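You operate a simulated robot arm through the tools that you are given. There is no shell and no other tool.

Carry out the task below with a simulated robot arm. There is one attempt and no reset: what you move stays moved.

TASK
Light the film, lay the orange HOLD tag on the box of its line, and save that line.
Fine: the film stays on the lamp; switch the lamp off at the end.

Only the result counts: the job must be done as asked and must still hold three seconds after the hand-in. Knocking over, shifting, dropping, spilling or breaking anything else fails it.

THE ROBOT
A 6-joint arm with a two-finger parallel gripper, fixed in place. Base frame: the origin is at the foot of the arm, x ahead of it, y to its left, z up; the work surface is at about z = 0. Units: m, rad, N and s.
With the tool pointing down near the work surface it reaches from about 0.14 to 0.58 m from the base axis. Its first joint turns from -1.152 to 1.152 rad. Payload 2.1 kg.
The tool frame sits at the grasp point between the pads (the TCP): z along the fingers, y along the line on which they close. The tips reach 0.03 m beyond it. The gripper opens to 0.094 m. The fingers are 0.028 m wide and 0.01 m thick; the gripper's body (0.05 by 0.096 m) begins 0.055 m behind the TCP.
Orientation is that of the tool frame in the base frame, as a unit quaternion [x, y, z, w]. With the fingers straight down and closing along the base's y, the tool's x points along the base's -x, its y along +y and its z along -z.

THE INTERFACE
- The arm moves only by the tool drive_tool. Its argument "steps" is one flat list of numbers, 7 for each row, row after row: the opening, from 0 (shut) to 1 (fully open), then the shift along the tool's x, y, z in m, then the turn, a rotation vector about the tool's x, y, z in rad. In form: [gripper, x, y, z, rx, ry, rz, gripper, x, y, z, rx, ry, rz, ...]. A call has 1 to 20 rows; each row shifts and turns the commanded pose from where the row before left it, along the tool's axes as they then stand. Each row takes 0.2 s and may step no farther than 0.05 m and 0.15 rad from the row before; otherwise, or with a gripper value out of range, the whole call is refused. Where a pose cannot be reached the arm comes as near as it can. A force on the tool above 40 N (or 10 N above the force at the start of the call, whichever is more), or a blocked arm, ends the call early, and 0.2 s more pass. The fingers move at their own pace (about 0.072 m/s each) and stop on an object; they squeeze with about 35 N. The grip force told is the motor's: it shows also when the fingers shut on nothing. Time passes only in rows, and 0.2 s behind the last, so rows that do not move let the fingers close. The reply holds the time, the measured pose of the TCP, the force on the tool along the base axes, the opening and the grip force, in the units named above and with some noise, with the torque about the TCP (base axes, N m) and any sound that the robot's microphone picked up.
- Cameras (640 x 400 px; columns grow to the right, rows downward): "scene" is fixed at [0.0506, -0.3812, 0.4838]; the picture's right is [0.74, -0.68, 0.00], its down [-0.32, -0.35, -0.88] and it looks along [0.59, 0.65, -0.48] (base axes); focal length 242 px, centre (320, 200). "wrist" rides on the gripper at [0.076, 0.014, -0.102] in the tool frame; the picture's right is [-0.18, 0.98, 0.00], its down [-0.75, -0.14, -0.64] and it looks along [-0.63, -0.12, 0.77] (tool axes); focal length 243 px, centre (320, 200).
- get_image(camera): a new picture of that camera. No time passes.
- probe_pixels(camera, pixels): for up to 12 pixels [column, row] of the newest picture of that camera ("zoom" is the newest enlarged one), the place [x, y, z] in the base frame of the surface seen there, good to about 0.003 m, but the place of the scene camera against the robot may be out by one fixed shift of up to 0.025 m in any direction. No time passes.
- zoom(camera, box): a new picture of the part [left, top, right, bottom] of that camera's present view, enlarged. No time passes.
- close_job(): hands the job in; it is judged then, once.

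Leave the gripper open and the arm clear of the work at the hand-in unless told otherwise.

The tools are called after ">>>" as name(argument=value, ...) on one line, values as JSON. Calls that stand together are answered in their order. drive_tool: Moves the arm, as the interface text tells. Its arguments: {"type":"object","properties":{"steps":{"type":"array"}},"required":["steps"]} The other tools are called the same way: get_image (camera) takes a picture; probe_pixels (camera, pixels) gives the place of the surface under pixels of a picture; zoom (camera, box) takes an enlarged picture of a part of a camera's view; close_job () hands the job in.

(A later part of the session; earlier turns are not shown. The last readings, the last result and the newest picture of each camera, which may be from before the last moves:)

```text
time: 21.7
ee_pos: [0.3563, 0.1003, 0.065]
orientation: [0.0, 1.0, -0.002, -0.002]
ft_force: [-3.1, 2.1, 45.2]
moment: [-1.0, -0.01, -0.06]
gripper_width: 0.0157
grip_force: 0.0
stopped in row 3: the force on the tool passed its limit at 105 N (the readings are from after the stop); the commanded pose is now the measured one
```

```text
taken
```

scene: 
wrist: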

◇ ◇ ◇ ◇

**STATED TASK A**. Take the listing above and repeat exactly the lines from the one containing "- get_image(camera): a" through the one containing "- zoom(camera, box): a", both included.

**DOCUMENT TEXT**.
◇ ◇ ◇ ◇

The competitive abilities of marine taxa are positively correlated to their willingness to expose themselves to risk (boldness), which greatly influences their opportunities for food consumption and, ultimately, survival (Ward et al. 2006; Hamilton 2018). Several baited experiments highlighted the trade-off between feeding preferences (e.g. by damage level of discards), nutritional status (starvation level), the risk of death by predation (e.g. risk aversion of dead conspecifics) and carrion density and distribution (McKillup and McKillup 1994; Davenport and Moore 2002; Collins and Gerald 2009; Tanner et al. 2011; Yeh and Drazen 2011). Overall, organisms with larger body sizes have a higher efficacy as scavengers than smaller individuals, which is not only because they arrive first at the carrion (Sect., but also because they ingest carrion faster, have access to larger bodied carrion, are less prone to hyper predation and are more powerful in outcompeting with smaller organisms (Juanes 1992; Collins et al. 2005; Ward et al. 2006; Nordström et al. 2015). In response, smaller organisms have developed alternative strategies to compensate for their small body size. Small scavengers can aggregate at the carrion and outnumber competitors, e.g. abundance increases of hagfish and amphipods (Table 7.A in the Online Supplement). They may also discourage competitors, e.g. by slime excretion in hagfish (Zintzen et al. 2011) or by threat displays in crabs and fish (Davenport et al. 2016). Competition may also lead to temporal niche partitioning and successional stages of carrion feeding, which is not only driven by the differential reaction speed to carrion but also by an organism’s ability to ingest it (Sect. Handling Tactics: Facilitation

Once the food has been encountered and competitors excluded, carrion can be selected (or rejected) for consumption. The selection and consumption of carrion as a food source is facilitated when overlapping with dietary preferences, and when food processing abilities of the organism are adapted to the pulsed availability of the resource. These two characteristics, (1) dietary preferences and (2) food processing, jointly determine which taxa are best able to select and consume carrion and fisheries discards.

◇ ◇ ◇ ◇

**STATED TASK B**. Provide the full wording of the document text, which begins "The competitive abilities".

**FULL SOLUTION A**.
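- get_image(camera): a new picture of that camera. No time passes.
- probe_pixels(camera, pixels): for up to 12 pixels [column, row] of the newest picture of that camera ("zoom" is the newest enlarged one), the place [x, y, z] in the base frame of the surface seen there, good to about 0.003 m, but the place of the scene camera against the robot may be out by one fixed shift of up to 0.025 m in any direction. No time passes.
- zoom(camera, box): a new picture of the part [left, top, right, bottom] of that camera's present view, enlarged. No time passes.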

**FULL SOLUTION B**.
The competitive abilities of marine taxa are positively correlated to their willingness to expose themselves to risk (boldness), which greatly influences their opportunities for food consumption and, ultimately, survival (Ward et al. 2006; Hamilton 2018). Several baited experiments highlighted the trade-off between feeding preferences (e.g. by damage level of discards), nutritional status (starvation level), the risk of death by predation (e.g. risk aversion of dead conspecifics) and carrion density and distribution (McKillup and McKillup 1994; Davenport and Moore 2002; Collins and Gerald 2009; Tanner et al. 2011; Yeh and Drazen 2011). Overall, organisms with larger body sizes have a higher efficacy as scavengers than smaller individuals, which is not only because they arrive first at the carrion (Sect., but also because they ingest carrion faster, have access to larger bodied carrion, are less prone to hyper predation and are more powerful in outcompeting with smaller organisms (Juanes 1992; Collins et al. 2005; Ward et al. 2006; Nordström et al. 2015). In response, smaller organisms have developed alternative strategies to compensate for their small body size. Small scavengers can aggregate at the carrion and outnumber competitors, e.g. abundance increases of hagfish and amphipods (Table 7.A in the Online Supplement). They may also discourage competitors, e.g. by slime excretion in hagfish (Zintzen et al. 2011) or by threat displays in crabs and fish (Davenport et al. 2016). Competition may also lead to temporal niche partitioning and successional stages of carrion feeding, which is not only driven by the differential reaction speed to carrion but also by an organism’s ability to ingest it (Sect. Handling Tactics: Facilitation

Once the food has been encountered and competitors excluded, carrion can be selected (or rejected) for consumption. The selection and consumption of carrion as a food source is facilitated when overlapping with dietary preferences, and when food processing abilities of the organism are adapted to the pulsed availability of the resource. These two characteristics, (1) dietary preferences and (2) food processing, jointly determine which taxa are best able to select and consume carrion and fisheries discards.